Истории

Хипстерский урбанизм: сладкая вата и пуфики вместо решения реальных проблем?

В городах, где в антисанитарных условиях живут сотни тысяч неучтенных мигрантов, где в пробках приходится стоять по четыре часа, где жилье скоро будет невозможно не то что купить, а хотя бы снять, хипстеры мечтают о велодорожках и бесплатном «вай-фае», словно это главные проблемы городского развития. С другой стороны, только хипстеры могут прийти в заброшенное пространство и сделать его привлекательным для семейного отдыха.

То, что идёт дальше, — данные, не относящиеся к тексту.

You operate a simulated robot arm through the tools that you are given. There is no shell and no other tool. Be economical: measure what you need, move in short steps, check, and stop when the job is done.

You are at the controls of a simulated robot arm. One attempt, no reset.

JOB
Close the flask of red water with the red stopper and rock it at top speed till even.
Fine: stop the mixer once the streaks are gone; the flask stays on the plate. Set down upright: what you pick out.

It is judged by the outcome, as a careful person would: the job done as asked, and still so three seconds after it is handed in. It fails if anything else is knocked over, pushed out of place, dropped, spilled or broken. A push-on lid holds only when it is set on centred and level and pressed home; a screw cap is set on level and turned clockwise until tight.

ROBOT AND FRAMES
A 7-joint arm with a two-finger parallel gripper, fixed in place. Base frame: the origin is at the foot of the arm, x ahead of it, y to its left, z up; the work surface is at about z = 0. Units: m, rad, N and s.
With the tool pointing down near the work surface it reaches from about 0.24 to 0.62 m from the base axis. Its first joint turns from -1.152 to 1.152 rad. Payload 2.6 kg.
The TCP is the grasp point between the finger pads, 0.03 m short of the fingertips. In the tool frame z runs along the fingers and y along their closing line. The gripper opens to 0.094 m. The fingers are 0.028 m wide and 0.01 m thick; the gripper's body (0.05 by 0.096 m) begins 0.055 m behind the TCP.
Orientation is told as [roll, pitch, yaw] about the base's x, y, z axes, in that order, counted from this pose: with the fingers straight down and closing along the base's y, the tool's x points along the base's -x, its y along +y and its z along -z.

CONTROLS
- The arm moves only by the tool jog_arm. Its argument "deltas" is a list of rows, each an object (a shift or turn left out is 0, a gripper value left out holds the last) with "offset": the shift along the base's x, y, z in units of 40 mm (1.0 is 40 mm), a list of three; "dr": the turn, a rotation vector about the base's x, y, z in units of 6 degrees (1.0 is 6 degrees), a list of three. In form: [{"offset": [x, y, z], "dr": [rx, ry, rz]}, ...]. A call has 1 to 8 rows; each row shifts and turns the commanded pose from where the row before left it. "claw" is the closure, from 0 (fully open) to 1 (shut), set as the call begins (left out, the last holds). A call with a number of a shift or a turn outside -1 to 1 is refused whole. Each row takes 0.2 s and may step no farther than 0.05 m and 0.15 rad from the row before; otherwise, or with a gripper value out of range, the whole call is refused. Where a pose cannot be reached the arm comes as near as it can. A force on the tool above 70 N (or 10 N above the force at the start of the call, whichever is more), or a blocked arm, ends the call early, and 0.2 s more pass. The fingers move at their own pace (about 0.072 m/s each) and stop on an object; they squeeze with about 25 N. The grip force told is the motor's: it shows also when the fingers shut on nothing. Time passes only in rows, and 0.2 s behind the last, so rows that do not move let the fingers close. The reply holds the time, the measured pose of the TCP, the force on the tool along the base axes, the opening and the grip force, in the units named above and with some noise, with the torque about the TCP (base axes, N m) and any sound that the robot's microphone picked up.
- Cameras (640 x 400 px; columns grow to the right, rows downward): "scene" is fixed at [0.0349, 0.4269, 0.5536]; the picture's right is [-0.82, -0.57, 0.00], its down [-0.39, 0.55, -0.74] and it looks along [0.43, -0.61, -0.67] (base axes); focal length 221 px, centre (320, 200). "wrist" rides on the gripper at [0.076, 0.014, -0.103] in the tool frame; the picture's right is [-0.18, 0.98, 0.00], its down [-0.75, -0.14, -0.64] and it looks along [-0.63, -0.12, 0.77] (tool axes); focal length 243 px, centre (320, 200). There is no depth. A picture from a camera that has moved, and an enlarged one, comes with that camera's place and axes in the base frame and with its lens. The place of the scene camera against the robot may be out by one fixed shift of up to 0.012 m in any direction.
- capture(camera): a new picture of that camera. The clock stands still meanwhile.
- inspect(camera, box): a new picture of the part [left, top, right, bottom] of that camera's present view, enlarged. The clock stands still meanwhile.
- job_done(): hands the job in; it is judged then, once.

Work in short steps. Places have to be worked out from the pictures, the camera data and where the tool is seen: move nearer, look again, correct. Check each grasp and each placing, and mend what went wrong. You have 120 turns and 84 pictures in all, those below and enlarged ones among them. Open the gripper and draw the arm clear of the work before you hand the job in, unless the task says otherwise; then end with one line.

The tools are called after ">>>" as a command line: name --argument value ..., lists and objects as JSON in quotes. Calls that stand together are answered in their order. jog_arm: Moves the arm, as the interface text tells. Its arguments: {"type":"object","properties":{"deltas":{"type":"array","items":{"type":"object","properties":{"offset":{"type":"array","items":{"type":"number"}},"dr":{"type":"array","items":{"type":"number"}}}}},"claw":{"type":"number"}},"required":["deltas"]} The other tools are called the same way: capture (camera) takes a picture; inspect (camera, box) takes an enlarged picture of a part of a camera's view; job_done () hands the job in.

Московский социолог Виктор Вахштайн и его петербургский коллега Олег Паченков спорят о популярном сегодня хипстерском урбанизме.
 

Против

 
Виктор Вахштайн, кандидат социологических наук, заведующий кафедрой теоретической социологии и эпистемологии Академии народного хозяйства при президенте РФ:
 
«Город воспринимает язык, которым его описывают исследователи. Сначала появляется язык, затем его носители, и через несколько лет меняется город. Илья Осколков-Ценципер (предприниматель, основатель журнала «Афиша»), открывая институт дизайна «Стрелка» в Москве, сказал, что через три года город будет не узнать. Так и произошло.
 
С конца XIX века появились три языка, которыми можно описывать город, — это высокий модернизм, левый урбанизм и то, что я называю хипстерским урбанизмом.
 
Высокий модернизм связан с творчеством архитекторов Ле Корбюзье и Оскара Нимейера, трагической для одних и оптимистической для других историей города Бразилиа (российский аналог — Тольятти) и деятельностью градостроителя Роберта Мозеса в Нью-Йорке (1930-60-е годы). Мозес похож на Лужкова, только он был лучше образован и имел большие амбиции. Мозес хотел построить на берегу Атлантического океана «град на холме».
 
Это первый большой язык мышления о городе: город как грандиозная машина роста. Главное в этой концепции — концентрация ресурсов и скорейшее перемещение из точки А в точку B. Модернисты вкладываются в развитие небоскребов, хайвеев, парквеев. Эта машинная метафора абсолютно бесчеловечна, ведь город — это еще и место, где люди живут в промежутках между тем, как они приращивают капитал!
 
«Машинный» нарратив окончательно складывается к середине XX века, и мы видим, как это отразилось на облике современных мегаполисов. В Москве сохранился последний оплот высокого модернизма — это департамент транспорта. Рухнут стены Кремля, а транспортники по-прежнему будут говорить на языке Роберта Мозеса.
 
Как реакция на первый язык появляется настоящий левацкий социалистический урбанизм. Для леваков город — это машина неравенства. Рекомендую статью американского политолога Лэнгдона Виннера «Имеют ли артефакты политическое измерение?». Он описывает, как градостроители Нью-Йорка специально занижали высоту мостов, чтобы двухэтажные автобусы, которые связывают гетто с основной частью Манхэттена, не могли под ними проехать. Это способ отчуждения и сегрегации. Леваки вкладываются в общественный транспорт, электрификацию трущоб и доступное жилье.
 
В начале 1960-х годов левая писательница и активистка Джейн Джекобс объявила войну Роберту Мозесу, который собирался строить очередной хайвей на месте района Гринвич-Виллидж. Мозес не запаривался вопросами исторического наследия. Джекобс подняла мощное общественное движение, и это был первый случай в истории Нью-Йорка, когда общество остановило большое строительство.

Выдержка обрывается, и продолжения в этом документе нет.